What needs to be done —
Provide the original wording of the quoted passage from "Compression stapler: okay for" as far as "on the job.".

Quoted passage —
FatMax Heavy Duty Hammer Tacker

Better than a compression stapler for heavy duty tacking


FatMax Heavy Duty Hammer Tacker

If you need to attach house wrap, vapour barrier, tar paper, carpet underlayment or other types of thin material to a substrate, then a hammer tacker is the way to go. Before I was introduced to a tacker I used a compression stapler, and after an hour or so my hand felt like it was going to drop off my wrist - 'repetitive squeezing syndrome' I think. Not so with a tacker, which uses a hammering motion to make the process of driving staples quick, easy and almost painless.
At just over 2 pounds, the FatMax Heavy Duty Hammer Tacker (PHT250) is a tad heavier than a framing hammer, and just about the same length (13-5/8"). The head and magazine are made of chrome plated steel and the handle is covered with a rubberized slip resistant grip. At the end of the handle is a plastic latch that opens and closes the magazine. Like a hammer, all the weight is pretty well in the head. If you're using it on a work site it will fit neatly into a hammer loop on your tool belt.

Compression stapler: okay for the odd bit of stapling
Tacker stapler: best for continuous, heavy duty stapling
On the business end is a 'D' shaped buffer plate that protects sheet material from damage. I like the large size of the buffer plate (7/8" x 1-3/4"); it minimizes the chance of cutting into material. On the opposite end of the plate is a cross-hatched striking face. Well, not strictly referred to as such by Stanley, but occasionally, staples won't sink all the way in, and the tendency is, of course, to flip the tacker over and give the staple a smart smack on the head (reminds me of my Dad). Be wary, though, of errant staples rickashaying towards your face. All the more reason to wear eye protection on the job.

Material provided —
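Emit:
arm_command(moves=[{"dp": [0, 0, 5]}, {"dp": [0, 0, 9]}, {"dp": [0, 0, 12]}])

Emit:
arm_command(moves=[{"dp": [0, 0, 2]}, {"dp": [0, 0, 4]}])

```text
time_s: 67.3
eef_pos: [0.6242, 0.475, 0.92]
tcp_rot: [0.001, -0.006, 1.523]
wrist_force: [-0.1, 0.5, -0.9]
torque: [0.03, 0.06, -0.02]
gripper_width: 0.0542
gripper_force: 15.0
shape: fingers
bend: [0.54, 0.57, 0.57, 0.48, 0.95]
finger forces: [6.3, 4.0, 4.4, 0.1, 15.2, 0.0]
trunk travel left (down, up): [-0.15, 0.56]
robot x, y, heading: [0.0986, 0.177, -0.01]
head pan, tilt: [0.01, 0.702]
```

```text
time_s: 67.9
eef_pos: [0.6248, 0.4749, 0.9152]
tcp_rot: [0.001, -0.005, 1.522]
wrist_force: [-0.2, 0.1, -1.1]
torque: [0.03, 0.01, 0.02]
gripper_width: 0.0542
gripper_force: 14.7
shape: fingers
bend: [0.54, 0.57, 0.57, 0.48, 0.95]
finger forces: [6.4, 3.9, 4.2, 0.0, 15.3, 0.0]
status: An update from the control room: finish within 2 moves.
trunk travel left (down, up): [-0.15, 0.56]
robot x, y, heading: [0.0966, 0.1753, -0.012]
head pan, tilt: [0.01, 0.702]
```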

The result —
Compression stapler: okay for the odd bit of stapling
Tacker stapler: best for continuous, heavy duty stapling
On the business end is a 'D' shaped buffer plate that protects sheet material from damage. I like the large size of the buffer plate (7/8" x 1-3/4"); it minimizes the chance of cutting into material. On the opposite end of the plate is a cross-hatched striking face. Well, not strictly referred to as such by Stanley, but occasionally, staples won't sink all the way in, and the tendency is, of course, to flip the tacker over and give the staple a smart smack on the head (reminds me of my Dad). Be wary, though, of errant staples rickashaying towards your face. All the more reason to wear eye protection on the job.